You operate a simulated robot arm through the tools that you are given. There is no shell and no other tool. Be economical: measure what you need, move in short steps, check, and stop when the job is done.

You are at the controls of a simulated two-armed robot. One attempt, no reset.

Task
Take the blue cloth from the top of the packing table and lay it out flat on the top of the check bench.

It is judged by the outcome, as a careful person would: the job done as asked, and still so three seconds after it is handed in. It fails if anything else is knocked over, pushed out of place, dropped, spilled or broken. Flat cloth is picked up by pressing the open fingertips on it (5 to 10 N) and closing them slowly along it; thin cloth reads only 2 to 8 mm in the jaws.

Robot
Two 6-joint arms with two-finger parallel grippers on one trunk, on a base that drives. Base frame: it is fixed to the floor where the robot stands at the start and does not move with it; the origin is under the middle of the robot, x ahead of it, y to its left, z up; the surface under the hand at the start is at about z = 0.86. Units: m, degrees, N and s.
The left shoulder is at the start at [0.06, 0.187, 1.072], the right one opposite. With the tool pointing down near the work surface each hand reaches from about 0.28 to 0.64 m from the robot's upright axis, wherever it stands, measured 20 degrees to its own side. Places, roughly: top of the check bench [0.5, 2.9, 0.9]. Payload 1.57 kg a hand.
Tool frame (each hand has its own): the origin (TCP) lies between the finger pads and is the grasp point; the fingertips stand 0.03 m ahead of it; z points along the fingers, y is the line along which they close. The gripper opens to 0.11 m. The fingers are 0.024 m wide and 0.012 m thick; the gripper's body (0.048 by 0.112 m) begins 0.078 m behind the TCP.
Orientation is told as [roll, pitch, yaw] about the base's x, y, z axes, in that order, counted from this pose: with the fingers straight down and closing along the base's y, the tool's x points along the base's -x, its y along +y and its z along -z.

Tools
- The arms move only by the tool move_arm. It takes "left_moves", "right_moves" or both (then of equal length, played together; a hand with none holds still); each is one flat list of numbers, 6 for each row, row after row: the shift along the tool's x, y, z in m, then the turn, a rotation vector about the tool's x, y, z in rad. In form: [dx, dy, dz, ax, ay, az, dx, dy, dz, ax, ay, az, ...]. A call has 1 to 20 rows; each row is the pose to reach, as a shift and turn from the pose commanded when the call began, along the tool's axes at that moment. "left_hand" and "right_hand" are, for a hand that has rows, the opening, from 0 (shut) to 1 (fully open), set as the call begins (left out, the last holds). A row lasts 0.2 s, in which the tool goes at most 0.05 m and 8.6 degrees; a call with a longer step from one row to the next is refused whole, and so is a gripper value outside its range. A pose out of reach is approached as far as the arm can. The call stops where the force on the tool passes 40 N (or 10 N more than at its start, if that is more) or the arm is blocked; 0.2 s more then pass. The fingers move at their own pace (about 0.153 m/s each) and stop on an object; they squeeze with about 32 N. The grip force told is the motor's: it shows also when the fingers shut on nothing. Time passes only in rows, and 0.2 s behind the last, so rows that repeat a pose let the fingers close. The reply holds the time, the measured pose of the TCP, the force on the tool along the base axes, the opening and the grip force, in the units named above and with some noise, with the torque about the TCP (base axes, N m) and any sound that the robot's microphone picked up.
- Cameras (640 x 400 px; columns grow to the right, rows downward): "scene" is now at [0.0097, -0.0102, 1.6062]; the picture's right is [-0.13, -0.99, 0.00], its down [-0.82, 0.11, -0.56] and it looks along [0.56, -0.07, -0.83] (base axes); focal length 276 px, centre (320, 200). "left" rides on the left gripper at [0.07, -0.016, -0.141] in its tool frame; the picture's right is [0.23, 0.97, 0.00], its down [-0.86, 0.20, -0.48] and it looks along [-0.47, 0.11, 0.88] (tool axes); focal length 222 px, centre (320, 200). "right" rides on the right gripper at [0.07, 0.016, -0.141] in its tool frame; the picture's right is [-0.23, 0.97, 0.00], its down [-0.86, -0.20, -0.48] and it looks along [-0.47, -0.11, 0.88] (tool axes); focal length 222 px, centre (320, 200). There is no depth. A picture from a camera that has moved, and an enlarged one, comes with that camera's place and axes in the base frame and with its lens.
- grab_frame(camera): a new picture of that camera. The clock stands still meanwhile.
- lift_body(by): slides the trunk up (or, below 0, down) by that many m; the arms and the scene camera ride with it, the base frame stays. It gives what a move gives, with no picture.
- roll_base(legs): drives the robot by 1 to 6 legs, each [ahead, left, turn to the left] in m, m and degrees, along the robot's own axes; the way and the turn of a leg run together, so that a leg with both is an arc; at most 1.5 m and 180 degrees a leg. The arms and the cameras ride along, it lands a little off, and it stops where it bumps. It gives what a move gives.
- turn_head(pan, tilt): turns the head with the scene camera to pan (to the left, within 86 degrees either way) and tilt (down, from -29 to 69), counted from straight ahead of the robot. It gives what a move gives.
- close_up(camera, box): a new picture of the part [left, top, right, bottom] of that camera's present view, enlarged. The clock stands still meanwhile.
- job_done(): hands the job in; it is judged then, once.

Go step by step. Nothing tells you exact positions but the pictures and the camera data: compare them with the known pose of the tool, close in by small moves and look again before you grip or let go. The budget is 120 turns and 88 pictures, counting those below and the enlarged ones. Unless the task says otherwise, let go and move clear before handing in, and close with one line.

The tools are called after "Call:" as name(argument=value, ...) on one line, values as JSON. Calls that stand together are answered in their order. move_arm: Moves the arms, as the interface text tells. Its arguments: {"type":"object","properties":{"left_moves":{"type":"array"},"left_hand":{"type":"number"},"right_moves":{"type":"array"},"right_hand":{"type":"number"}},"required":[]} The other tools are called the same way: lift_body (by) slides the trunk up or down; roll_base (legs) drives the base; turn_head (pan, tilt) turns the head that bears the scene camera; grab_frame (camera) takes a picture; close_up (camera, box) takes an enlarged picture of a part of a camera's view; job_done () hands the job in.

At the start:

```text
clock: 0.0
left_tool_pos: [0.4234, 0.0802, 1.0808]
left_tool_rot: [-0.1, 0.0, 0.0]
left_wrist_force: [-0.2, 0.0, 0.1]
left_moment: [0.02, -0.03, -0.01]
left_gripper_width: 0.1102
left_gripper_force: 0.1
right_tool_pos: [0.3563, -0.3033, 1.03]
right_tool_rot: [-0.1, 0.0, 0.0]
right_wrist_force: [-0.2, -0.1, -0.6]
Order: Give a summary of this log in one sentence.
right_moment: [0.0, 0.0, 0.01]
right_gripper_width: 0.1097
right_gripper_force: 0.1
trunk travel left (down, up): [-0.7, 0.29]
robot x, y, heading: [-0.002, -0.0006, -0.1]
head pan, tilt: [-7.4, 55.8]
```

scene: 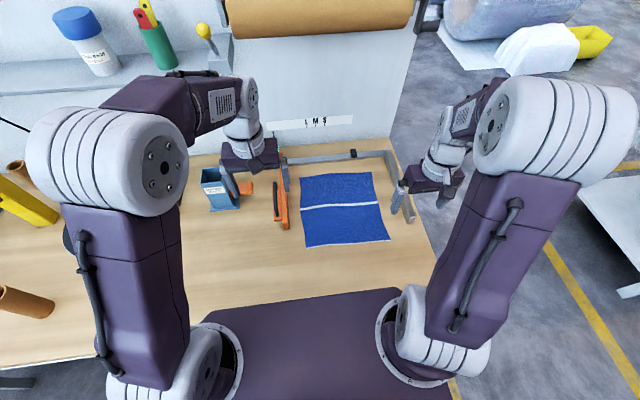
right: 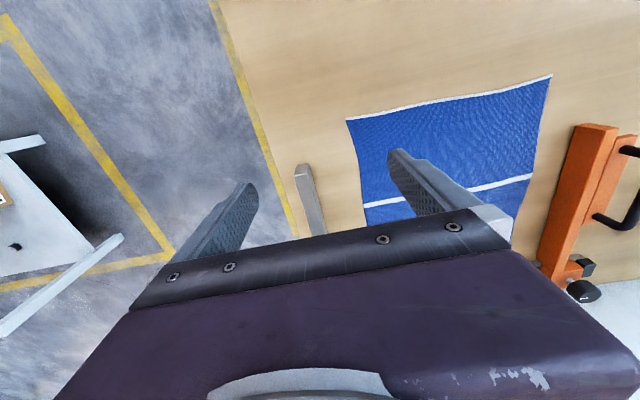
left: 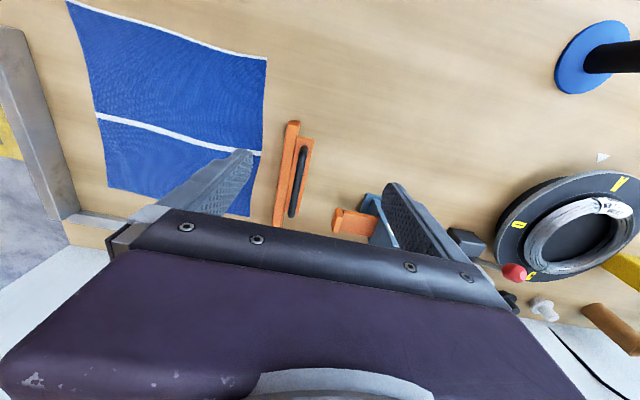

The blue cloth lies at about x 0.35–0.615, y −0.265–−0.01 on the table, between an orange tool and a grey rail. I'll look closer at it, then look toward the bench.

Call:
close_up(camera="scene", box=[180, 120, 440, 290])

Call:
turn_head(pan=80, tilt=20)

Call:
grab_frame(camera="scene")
══════
▶ [Exercise instructions] From the listing above, copy all lines holding the word "this".

▶ [Worked answer]
Orientation is told as [roll, pitch, yaw] about the base's x, y, z axes, in that order, counted from this pose: with the fingers straight down and closing along the base's y, the tool's x points along the base's -x, its y along +y and its z along -z.
Order: Give a summary of this log in one sentence.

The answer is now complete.